What is being asked:
Render the following material again verbatim, leaving nothing out.

Source data:
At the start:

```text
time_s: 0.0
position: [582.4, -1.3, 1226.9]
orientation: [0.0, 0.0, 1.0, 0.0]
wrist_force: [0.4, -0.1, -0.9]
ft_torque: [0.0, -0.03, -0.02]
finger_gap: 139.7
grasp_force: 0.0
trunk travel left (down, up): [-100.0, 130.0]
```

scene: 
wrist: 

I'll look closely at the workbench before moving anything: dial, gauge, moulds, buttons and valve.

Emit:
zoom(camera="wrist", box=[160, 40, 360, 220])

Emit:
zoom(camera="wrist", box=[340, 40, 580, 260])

Completed task:
At the start:

```text
time_s: 0.0
position: [582.4, -1.3, 1226.9]
orientation: [0.0, 0.0, 1.0, 0.0]
wrist_force: [0.4, -0.1, -0.9]
ft_torque: [0.0, -0.03, -0.02]
finger_gap: 139.7
grasp_force: 0.0
trunk travel left (down, up): [-100.0, 130.0]
```

scene: 
wrist: 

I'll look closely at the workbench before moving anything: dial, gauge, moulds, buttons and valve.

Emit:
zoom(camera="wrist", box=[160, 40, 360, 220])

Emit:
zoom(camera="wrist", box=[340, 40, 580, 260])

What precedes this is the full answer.